The present invention provides apparatuses and methods for configuring an input device. The input device includes a first housing, and a moveable member disposed within the first housing and extending a predetermined distance from the housing. A shaft is disposed in part within the first housing and is coupled with the moveable member. The shaft has a first portion extending a distance from the first housing, and the shaft moves as a function of movement of the moveable member. An interchangeable performance pack is coupled with the first housing and with the first portion of the shaft. The interchangeable performance pack includes a second housing and exerts one of several influences on the shaft.

BRIEF DESCRIPTION OF THE DRAWINGS

FIG. 1 is a perspective view of an operator-input device according to one embodiment of the invention.

FIG. 2a is a cut away view of a performance pack according to one embodiment of invention.

FIG. 2b is a cut away view of another performance pack according to one embodiment of invention.

FIG. 2c is a cut away view of another performance pack according to one embodiment of invention.

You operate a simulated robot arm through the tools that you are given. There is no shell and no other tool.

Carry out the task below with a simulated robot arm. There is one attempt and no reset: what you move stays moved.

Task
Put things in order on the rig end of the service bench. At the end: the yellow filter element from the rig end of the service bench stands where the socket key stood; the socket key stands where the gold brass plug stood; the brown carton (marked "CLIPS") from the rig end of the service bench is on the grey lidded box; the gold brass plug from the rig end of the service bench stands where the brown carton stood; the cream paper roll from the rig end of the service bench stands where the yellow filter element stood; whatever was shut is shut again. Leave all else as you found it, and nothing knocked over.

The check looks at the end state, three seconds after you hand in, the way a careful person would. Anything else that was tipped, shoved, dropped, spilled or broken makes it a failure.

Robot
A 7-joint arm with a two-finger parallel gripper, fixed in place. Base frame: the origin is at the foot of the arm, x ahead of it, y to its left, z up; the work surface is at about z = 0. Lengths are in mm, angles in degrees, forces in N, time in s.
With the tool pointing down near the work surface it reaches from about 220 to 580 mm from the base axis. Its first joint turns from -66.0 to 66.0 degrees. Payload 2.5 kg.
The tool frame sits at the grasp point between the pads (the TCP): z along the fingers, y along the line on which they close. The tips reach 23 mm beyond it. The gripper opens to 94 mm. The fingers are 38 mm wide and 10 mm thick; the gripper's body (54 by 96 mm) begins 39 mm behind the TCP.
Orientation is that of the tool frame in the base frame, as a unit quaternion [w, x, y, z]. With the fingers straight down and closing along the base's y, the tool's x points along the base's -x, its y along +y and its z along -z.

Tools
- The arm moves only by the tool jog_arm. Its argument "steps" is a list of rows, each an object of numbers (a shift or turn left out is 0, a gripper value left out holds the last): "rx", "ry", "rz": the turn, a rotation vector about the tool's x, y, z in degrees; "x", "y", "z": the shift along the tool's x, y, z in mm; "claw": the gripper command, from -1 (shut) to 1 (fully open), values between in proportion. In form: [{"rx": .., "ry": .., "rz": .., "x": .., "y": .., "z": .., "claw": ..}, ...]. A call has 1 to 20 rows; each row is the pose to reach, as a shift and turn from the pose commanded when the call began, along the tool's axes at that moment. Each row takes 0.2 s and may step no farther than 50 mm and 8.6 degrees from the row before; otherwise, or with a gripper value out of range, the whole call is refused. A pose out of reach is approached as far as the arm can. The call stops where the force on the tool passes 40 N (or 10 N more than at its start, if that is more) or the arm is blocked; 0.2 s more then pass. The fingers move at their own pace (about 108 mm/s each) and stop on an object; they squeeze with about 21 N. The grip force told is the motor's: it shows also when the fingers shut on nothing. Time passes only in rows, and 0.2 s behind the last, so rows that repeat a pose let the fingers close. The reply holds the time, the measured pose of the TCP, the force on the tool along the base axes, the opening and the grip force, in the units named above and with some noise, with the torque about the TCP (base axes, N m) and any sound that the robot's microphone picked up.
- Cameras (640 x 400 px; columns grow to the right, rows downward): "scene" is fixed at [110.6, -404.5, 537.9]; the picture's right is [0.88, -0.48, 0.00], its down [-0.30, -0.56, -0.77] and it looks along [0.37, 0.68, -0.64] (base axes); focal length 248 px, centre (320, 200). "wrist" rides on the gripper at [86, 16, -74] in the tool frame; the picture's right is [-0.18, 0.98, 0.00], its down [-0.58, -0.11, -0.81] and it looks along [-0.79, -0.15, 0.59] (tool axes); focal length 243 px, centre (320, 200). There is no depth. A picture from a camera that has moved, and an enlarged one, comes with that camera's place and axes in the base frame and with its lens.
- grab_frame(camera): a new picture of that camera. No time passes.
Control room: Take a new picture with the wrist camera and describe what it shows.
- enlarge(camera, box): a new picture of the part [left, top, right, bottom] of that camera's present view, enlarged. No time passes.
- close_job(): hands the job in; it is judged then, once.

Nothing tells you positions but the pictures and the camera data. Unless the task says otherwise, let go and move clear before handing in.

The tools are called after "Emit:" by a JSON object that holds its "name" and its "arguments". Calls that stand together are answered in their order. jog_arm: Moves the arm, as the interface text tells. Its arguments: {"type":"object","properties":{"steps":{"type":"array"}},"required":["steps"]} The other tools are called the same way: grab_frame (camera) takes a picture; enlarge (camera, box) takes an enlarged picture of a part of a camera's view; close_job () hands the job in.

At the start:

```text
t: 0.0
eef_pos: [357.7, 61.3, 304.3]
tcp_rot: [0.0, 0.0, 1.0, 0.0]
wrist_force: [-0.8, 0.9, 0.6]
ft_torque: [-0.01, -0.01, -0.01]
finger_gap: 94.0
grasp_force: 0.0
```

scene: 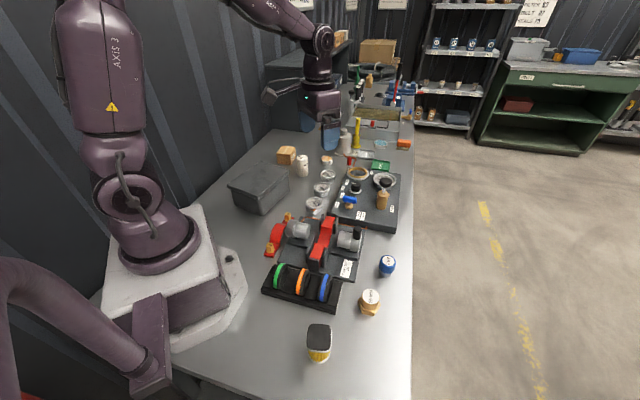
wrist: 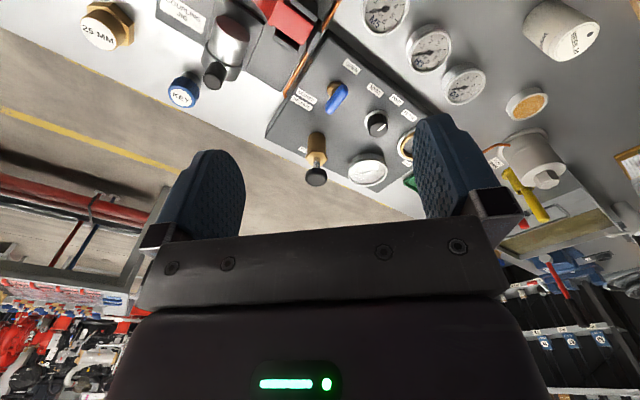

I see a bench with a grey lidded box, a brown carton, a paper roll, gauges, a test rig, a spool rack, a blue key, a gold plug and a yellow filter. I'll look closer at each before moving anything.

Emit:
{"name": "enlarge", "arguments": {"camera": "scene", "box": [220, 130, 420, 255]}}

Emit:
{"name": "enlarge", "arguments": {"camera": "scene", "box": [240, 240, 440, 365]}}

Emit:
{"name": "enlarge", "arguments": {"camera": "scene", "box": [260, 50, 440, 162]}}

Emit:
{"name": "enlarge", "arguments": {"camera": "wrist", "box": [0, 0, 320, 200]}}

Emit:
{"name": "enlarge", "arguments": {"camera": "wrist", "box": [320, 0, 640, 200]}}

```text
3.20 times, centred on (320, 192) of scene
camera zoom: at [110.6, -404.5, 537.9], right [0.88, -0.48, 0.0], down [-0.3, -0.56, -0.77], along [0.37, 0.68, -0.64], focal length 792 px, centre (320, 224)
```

FIG. 2d is a cut away view of another performance pack according to one embodiment of invention.

FIG. 3 is a perspective view of an operator input device according to one embodiment of the invention.

FIG. 4 is an exploded view of a portion of an operator-input device according to one embodiment of the invention.

BEST MODE FOR CARRYING OUT THE INVENTION

FIG. 1 is a perspective view of an operator-input device 10 according to one embodiment of the invention. The device 10 includes a first housing 12 and a movable member, such as a lever arm or stick 14, disposed within the first housing 12. The stick 14 typically extends a predetermined distance from the first housing 12, and may be configured so as to receive a hand (not shown) of an operator.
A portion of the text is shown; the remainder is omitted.